+++ Source data

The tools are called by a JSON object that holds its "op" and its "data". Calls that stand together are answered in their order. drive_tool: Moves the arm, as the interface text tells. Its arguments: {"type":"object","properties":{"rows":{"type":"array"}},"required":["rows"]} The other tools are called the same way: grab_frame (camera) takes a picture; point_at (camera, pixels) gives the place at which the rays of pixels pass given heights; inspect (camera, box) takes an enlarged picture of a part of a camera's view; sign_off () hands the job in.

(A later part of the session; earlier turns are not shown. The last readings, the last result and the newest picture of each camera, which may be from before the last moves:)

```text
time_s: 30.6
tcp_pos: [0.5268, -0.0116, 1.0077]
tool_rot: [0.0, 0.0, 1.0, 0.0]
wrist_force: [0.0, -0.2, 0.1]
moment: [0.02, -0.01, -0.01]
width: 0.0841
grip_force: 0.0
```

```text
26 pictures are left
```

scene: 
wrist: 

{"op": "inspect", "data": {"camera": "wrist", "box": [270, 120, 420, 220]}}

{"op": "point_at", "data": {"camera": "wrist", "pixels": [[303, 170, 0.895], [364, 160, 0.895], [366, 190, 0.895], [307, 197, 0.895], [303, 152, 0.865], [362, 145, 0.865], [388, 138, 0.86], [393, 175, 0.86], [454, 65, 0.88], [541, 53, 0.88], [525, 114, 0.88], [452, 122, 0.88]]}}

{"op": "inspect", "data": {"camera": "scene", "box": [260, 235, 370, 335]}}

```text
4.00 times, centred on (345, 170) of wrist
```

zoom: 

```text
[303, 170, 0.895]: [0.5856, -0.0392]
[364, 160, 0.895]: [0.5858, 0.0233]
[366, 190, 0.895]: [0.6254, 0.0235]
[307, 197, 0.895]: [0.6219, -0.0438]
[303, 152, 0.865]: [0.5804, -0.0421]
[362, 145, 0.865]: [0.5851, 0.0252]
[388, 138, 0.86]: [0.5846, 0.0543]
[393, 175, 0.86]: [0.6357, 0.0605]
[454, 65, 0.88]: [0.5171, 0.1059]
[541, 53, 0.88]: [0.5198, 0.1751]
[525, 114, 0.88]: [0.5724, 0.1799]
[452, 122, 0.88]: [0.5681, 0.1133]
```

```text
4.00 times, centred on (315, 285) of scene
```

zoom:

++++++
+++ Given passage

Kartini Tidak Hanya Diujung Konde Dan Kebaya
Oleh
: Joyo Juwoto
Semakin hari energi Kartini semakin terasa dan menjadi
trend di tengah-tengah masyarakat kita. Ini dapat kita lihat di koran-koran, di
televisi, di media sosial, yang getol memperlihatkan budaya Kartini. Berbagai
macam kegiatan diselenggarakan dengan memakai nama Kartini. Mulai dari
perlombaan dalam rangka hari Kartini, menghimbau para pekerja toko, instansi
publik, sekolah-sekolah berbusana adat , hingga memajang foto di sosmed dengan
busana adat masing-masing daerah.

++++++

-- Job 1 --
Repeat the span of the given passage whose first words are "Kartini Tidak Hanya" and whose last words are "adat masing-masing daerah.".
-- Job 2 --
Could you carry on with the given passage from where it ends?

-- Exercise result 1 --
Kartini Tidak Hanya Diujung Konde Dan Kebaya
Oleh
: Joyo Juwoto
Semakin hari energi Kartini semakin terasa dan menjadi
trend di tengah-tengah masyarakat kita. Ini dapat kita lihat di koran-koran, di
televisi, di media sosial, yang getol memperlihatkan budaya Kartini. Berbagai
macam kegiatan diselenggarakan dengan memakai nama Kartini. Mulai dari
perlombaan dalam rangka hari Kartini, menghimbau para pekerja toko, instansi
publik, sekolah-sekolah berbusana adat , hingga memajang foto di sosmed dengan
busana adat masing-masing daerah.

-- Exercise result 2 --
Tanda-tanda positif
ini tentu menggembirakan, karena di tengah maraknya gempuran budaya luar,
ternyata masyarakat kita masih punya kepedulian dengan cara berpakaian adat
nenek moyang mereka di hari Kartini, walau ini tentu hanya sekedar formalitas
belaka.
Hal yang baik ini
tentu perlu kita syukuri dan kita khusnudhoni, semoga semangat untuk meniru
Kartini tidak hanya sebatas menggelar
acara ritualistik semata, namun juga diresapi dan dihayati sebagai
nilai-nilai luhur yang teraplikasikan di dalam ruang pribadi maupun ruang
publik, sehingga semangat Kartini ini menjelma menjadi satu norma hidup yang
bukan hanya sekedar seremonial dan gaya-gayaan.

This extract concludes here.